So what do company owners have to think about when they’re faced with the option of going paperless? Economics is a big factor in this decision. Administrators need to carefully weigh whether or not adopting electronic document management software is a good idea or if they should push this off until they have more money in the bank.
Luckily for organizations in this position, they will find that enabling electronic workflow tends to come with a big payout.
Of the two filing options, it might appear that digitizing can result in numerous upfront costs, but many industry experts would say the same about sticking to paper strategies.
A Microsoft blog noted that when paired with the long term maintenance costs that are linked to keeping paper records, these upfront expenses – like paper and ink, among others – are more expensive than their digital counterparts.
Other than that, the cost of remaining compliant with paper record regulations can often be more contentious to handle than those that accompany electronic workflow, the news source pointed out.
Digitizing can allow even the most obscure of expenses to dwindle after paper is taken away, making it a cost effective move for any office, no matter the industry or size.
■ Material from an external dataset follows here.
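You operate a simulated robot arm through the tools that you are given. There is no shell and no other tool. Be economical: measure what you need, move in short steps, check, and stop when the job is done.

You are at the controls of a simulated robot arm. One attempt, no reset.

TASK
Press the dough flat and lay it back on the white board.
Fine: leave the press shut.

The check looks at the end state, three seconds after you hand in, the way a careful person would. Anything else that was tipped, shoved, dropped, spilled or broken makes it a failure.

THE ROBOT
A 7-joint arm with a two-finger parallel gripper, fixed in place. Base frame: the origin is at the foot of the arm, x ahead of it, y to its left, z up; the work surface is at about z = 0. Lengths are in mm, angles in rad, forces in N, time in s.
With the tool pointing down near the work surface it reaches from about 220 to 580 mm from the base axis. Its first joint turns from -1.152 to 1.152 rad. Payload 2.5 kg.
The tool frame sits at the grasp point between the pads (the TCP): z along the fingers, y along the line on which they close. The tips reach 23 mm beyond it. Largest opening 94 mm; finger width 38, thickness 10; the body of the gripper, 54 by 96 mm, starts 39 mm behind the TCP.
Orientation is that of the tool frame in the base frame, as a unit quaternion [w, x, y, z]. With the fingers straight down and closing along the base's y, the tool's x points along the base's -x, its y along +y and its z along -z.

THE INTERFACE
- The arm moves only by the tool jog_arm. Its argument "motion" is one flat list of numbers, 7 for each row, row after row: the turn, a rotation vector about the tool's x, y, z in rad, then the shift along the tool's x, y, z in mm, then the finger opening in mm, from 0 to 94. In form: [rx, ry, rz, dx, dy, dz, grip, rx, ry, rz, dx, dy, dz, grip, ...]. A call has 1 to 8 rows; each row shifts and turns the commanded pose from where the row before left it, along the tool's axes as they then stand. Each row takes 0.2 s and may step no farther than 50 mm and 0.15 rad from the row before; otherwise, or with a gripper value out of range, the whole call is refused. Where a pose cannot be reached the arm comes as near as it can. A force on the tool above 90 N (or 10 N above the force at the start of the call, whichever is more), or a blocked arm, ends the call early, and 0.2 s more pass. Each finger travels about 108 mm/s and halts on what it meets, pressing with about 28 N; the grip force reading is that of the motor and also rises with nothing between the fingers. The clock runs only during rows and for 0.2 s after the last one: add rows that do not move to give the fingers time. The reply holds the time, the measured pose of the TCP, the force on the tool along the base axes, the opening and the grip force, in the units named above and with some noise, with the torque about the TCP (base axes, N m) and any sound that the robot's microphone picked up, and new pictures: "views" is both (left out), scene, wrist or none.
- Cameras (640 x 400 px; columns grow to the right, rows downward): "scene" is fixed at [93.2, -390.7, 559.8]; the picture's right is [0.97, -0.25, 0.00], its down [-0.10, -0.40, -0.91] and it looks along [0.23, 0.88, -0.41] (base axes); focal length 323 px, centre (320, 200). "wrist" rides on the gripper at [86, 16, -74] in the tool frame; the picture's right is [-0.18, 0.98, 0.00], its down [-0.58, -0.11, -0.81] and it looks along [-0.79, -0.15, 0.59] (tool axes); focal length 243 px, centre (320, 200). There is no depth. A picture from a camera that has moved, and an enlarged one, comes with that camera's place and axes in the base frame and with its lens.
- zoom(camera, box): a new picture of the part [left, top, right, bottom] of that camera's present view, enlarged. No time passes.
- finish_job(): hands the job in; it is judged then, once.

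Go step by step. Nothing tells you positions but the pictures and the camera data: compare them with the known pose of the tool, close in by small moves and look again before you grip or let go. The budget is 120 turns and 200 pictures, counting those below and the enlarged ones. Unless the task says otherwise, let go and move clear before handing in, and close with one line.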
For instance, overhead electric costs might be reduced. Many employees are already on computers all day long anyway, so that likely wouldn’t change. However, numerous printers wouldn’t have to be on and idling, wasting power, waiting for the next document to be queued.
Plus, think of the time and effort that might otherwise be lost if office employees had to manually deliver internal invoices, as opposed to allowing authorized parties to tap into electronic files and virtually sign documents.
Other small things, like dividers for filing cabinets, new reams of paper, broken printer parts and numerous other elements wouldn’t have to be paid for again. While some of these factors might be relatively cheap, they add up over time, meaning continued future success for the company in question.
The fact of the matter is that immediately after deciding to go digital, corporations have to face upfront costs for equipment like scanners and the platforms that records and operations like electronic invoicing and accounts payable or receivable will be housed on. However, unlike offices with a paper system, they won’t have to maintain costs for things like storage facilities and printer upkeep.
When company leaders decide to pursue this option, they have a number of choices when it comes to initial funding. Saving money is always a possibility, but many small business lenders also extend loans to those who are adopting new technologies.
Applying for grants is also another idea. This was the case in Brockton, Mass., recently when the Brockton Neighborhood Health Center was given a $75,000 grant from the Massachusetts Technology Collaborative, The Enterprise reported. The money will be put toward digitizing the medical records of 25,000 patients.